--- YOUR INSTRUCTIONS ---
Reproduce the listing exactly and skip over any pictures. Give them as a JSON list of strings, one for each line, with blank lines left out.

+++ RECORDED INFORMATION

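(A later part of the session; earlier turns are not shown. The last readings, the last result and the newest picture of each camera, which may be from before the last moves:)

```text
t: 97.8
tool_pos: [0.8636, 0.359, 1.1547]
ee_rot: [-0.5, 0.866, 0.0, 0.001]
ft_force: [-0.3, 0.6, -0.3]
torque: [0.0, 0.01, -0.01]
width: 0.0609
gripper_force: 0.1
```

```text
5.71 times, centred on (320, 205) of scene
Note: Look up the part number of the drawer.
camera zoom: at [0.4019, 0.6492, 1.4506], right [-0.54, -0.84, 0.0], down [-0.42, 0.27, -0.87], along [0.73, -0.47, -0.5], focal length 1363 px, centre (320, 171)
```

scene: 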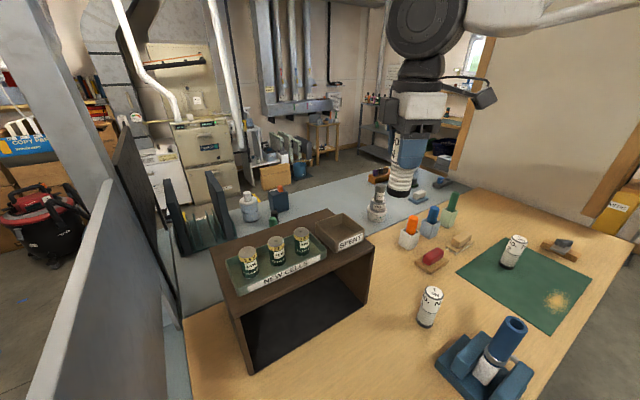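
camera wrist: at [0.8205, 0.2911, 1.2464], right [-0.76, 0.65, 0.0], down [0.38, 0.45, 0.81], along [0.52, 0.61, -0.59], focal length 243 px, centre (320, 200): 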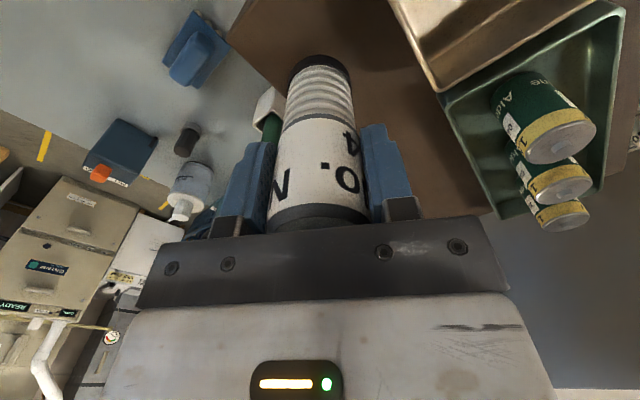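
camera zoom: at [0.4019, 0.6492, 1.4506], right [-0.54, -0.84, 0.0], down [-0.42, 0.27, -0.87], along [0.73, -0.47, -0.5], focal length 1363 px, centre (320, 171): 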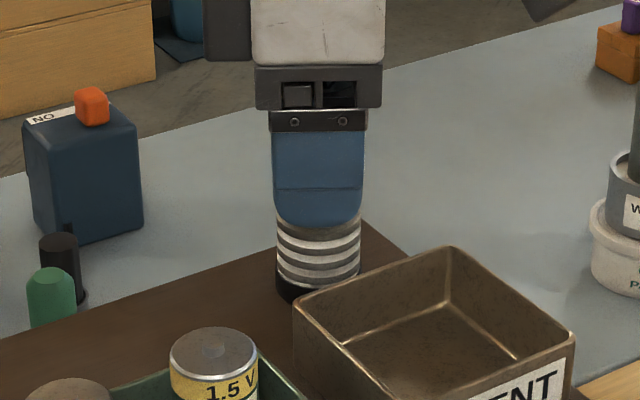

++++++

--- ANSWER FOR THE TASK ---
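[
  "(A later part of the session; earlier turns are not shown. The last readings, the last result and the newest picture of each camera, which may be from before the last moves:)",
  "```text",
  "t: 97.8",
  "tool_pos: [0.8636, 0.359, 1.1547]",
  "ee_rot: [-0.5, 0.866, 0.0, 0.001]",
  "ft_force: [-0.3, 0.6, -0.3]",
  "torque: [0.0, 0.01, -0.01]",
  "width: 0.0609",
  "gripper_force: 0.1",
  "```",
  "```text",
  "5.71 times, centred on (320, 205) of scene",
  "Note: Look up the part number of the drawer.",
  "camera zoom: at [0.4019, 0.6492, 1.4506], right [-0.54, -0.84, 0.0], down [-0.42, 0.27, -0.87], along [0.73, -0.47, -0.5], focal length 1363 px, centre (320, 171)",
  "```",
  "scene: ",
  "camera wrist: at [0.8205, 0.2911, 1.2464], right [-0.76, 0.65, 0.0], down [0.38, 0.45, 0.81], along [0.52, 0.61, -0.59], focal length 243 px, centre (320, 200): ",
  "camera zoom: at [0.4019, 0.6492, 1.4506], right [-0.54, -0.84, 0.0], down [-0.42, 0.27, -0.87], along [0.73, -0.47, -0.5], focal length 1363 px, centre (320, 171): "
]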